The resource balance hypothesis of plant species diversity in grassland

Abstract
We hypothesize that plant species diversity is favoured when actual resource supply ratios are balanced according to the optimum resource supply ratios for the vegetation as a whole. This ‘resource balance hypothesis of plant species diversity’ (RBH) follows from two different mechanisms of plant species coexistence, namely: ‘differential resource limitation’, which allows species to coexist in a competitive equilibrium in a homogeneous environment and ‘micro‐habitat differentiation’, which builds on spatial heterogeneity. Both mechanisms require that resource supply ratios are intermediate between the optimum supply ratios of the species present in the species pool.

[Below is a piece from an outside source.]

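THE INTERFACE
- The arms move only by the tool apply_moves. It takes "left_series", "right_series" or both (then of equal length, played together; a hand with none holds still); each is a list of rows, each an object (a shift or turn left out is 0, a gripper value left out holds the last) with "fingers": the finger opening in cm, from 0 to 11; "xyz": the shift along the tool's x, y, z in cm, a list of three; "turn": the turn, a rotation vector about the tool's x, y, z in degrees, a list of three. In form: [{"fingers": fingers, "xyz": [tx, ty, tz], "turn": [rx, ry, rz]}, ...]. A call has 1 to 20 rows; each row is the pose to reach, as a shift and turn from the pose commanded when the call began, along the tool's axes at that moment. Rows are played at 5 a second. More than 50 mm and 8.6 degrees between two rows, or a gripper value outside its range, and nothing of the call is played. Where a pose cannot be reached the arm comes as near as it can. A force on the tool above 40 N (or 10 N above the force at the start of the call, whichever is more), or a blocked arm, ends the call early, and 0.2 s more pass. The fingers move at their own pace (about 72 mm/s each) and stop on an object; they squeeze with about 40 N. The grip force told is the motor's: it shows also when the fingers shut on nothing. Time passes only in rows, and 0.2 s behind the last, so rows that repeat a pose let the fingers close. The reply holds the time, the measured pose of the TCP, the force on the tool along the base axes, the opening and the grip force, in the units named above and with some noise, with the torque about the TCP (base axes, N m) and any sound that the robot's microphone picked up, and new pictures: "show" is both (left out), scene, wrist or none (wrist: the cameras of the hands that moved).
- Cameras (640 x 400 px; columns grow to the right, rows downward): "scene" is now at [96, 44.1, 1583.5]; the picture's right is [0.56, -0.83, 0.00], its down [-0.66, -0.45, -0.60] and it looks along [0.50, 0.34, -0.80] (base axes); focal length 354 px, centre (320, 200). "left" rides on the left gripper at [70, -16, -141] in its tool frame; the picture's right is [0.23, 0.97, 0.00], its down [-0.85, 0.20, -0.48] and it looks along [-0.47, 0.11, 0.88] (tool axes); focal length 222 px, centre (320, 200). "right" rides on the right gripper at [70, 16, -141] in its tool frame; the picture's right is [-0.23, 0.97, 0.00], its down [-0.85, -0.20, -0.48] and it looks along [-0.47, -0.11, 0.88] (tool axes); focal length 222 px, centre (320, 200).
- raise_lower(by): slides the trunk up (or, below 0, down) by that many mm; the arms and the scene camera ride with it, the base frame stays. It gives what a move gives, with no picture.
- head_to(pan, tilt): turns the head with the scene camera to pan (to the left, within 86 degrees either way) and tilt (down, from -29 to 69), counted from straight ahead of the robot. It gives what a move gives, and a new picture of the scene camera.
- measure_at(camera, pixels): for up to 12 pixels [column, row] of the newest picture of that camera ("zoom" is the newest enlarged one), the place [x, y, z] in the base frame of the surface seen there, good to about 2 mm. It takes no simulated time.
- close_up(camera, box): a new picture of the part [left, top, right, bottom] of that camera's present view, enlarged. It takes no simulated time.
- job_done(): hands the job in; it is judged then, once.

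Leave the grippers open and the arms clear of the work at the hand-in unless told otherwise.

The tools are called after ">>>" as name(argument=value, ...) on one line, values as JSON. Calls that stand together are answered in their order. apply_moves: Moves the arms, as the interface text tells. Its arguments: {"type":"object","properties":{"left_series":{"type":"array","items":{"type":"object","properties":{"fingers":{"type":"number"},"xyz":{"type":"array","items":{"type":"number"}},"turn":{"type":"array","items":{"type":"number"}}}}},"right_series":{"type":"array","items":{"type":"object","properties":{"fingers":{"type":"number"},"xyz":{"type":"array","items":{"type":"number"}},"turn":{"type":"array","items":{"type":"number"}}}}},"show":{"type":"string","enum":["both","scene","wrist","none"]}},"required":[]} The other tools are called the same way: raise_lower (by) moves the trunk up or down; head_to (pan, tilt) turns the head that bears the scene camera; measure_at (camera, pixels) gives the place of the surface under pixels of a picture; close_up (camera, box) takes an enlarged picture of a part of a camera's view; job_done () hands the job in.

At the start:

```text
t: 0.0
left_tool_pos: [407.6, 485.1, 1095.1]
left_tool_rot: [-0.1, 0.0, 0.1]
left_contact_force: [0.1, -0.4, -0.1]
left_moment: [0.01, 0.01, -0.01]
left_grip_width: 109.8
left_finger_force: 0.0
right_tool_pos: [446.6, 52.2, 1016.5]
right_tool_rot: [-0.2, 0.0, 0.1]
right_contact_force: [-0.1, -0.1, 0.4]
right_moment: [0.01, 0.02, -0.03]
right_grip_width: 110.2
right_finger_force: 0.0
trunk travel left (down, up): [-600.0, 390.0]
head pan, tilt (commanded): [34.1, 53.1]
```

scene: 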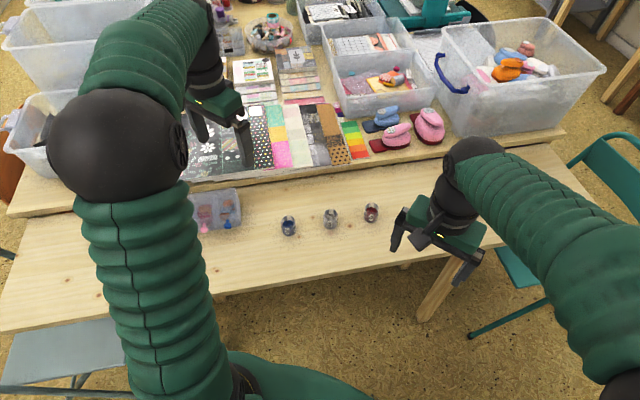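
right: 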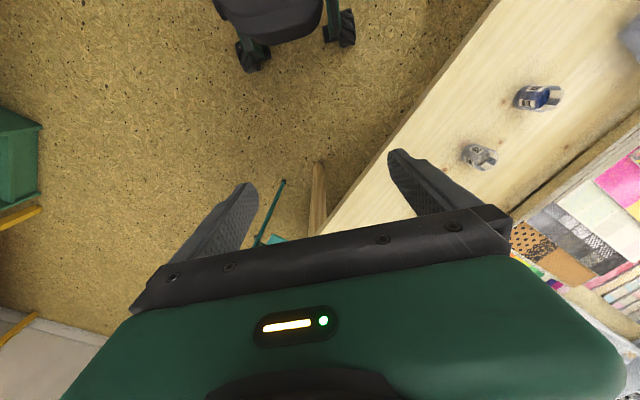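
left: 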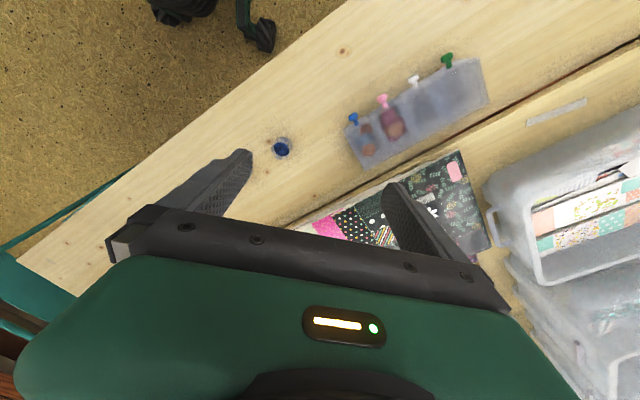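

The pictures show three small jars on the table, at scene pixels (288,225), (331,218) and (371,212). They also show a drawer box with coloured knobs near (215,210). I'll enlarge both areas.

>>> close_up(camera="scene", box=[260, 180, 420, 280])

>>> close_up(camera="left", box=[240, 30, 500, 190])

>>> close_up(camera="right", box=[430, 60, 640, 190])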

Additional conditions, concerning the resource acquisition and requirement ratios of the species, are easier to meet for the second mechanism than for the first. To test the RBH we measured species diversity parameters in 74 grassland plots, as well as the N, P and K concentrations in the above‐ground biomass. We used a new ceiling detection algorithm to examine the relationship between maximum observed diversity and the N/P‐, P/K‐ and K/N‐ratios in the biomass. Most of these ceiling relationsips could be described by parabolic curves with significant quadratic terms. This indicates that high diversity does not occur at the extremes of the observed ranges of nutrient ratios. This supports the RBH.